Адвокат Карабчевский Н. П.

Я вовсе не хочу этим сказать, что подсудимая абсолютно сума­сшедшая или безумная. Совсем нет. Я только утверждаю, что, за­долго до катастрофы, нервная ее болезненность констатирована не­сомненно. Оценивая все эти поступки, все ее душевные движения, упускать это из виду невозможно. Упади все события, о которых я вел речь, на здоровую почву, на организм жизнедеятельный, нор­мальный, легко стряхивающий с себя все гнетущие, тяжелые ощу­щения, картина, наверное, получилась бы совершенно иная. Но мы имеем дело с субъектом болезненно нервным, измотавшим послед­ние остатки своих душевных сил. Такой вы ее и берите, отправля­ясь на поиски того, с чем мы должны иметь дело, на почве юриди­ческих фикций и построений.

Прокурор утверждает, что тут самое грозное убийство, убийство с заранее обдуманным намерением, убийство-месть. Но ведь месть злорадствует, месть торжествует, в этом ее пища. А между тем, секунду вслед за тем, она спешит убить и себя, самою себя отдать в пищу червям. Какая месть! Когда было злорадствовать, когда торжествовать? И еще не просто месть, а «преднамеренная», «заранее обдуманная». Что же, спрашивается, тут «обдуманно»? Гово­рят: «заманила его под вымышленным предлогом». Хорош «вымы­шленный» предлог... Постель смята, вся ночь проведена вместе, на стене — эсмарховская кружка. Спрашивается, для чего бы понадо­билась еще и эта последняя прозаическая предосторожность, если бы «заранее» было решено умереть и убить. Нет, господа присяж­ные заседатели, с этим обвинением в преднамеренном убийстве вам нечего делать; от него отступился даже представитель гражданско­го иска, поверенный матери убитого.

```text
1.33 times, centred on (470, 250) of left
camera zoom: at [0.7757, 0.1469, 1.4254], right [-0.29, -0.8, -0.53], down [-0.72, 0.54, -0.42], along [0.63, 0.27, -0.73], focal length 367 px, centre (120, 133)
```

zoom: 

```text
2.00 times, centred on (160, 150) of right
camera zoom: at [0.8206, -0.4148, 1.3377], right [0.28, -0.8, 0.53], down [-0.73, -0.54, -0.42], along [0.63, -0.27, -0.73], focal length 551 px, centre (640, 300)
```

Далее следует также умышленное, также намеренное, но лишь возникшее по внезапному умыслу убийство на почве нормального, здорового (физиологического, а не паталогического) аффекта, то, что нашим законом именуется «в запальчивости и раздражении». Это также преступление тяжкое, и с ним считаться надо. Человек, совершивший его сознательно, вполне ответственен за свои дейст­вия. Подсудимая утверждает, что она не хотела убить Довнара, намерения покуситься на его жизнь не было, она стреляла не пом­ня себя и, увидев, что он убит, решила покончить с собой.

С десяти часов вечера 16 мая до четырех часов следующего дня они оставались вдвоем, с глазу на глаз. Свидетелем между ними был один бог. Какое же право мы имеем безусловно отвергать ее объяс­нение? Если дело было именно так, как она объясняет, — она не убийца, она несчастная, мы над ней рыдать должны, как рыдала с ней вместе запертая в камере арестантка Гордина, которой она не раз говорила: «Подумай, какая я несчастная и какой на мне грех: я не хо­тела, а рука моя убила человека, и человека любимого!..».

Докажите же, что она убийца, что она хотела этого убийства!

А револьвер, возразят мне, револьвер, который она обрела за­ранее? А некоторые ее выражения и слова, сказанные до и после убий­ства? А фраза, знаменательная фраза, произнесенная ею в присут­ствии прибывшего в гостиницу пристава: «Рано или поздно это должно было случиться! ». Случилось, стало быть, это и было именно то, чего она хотела.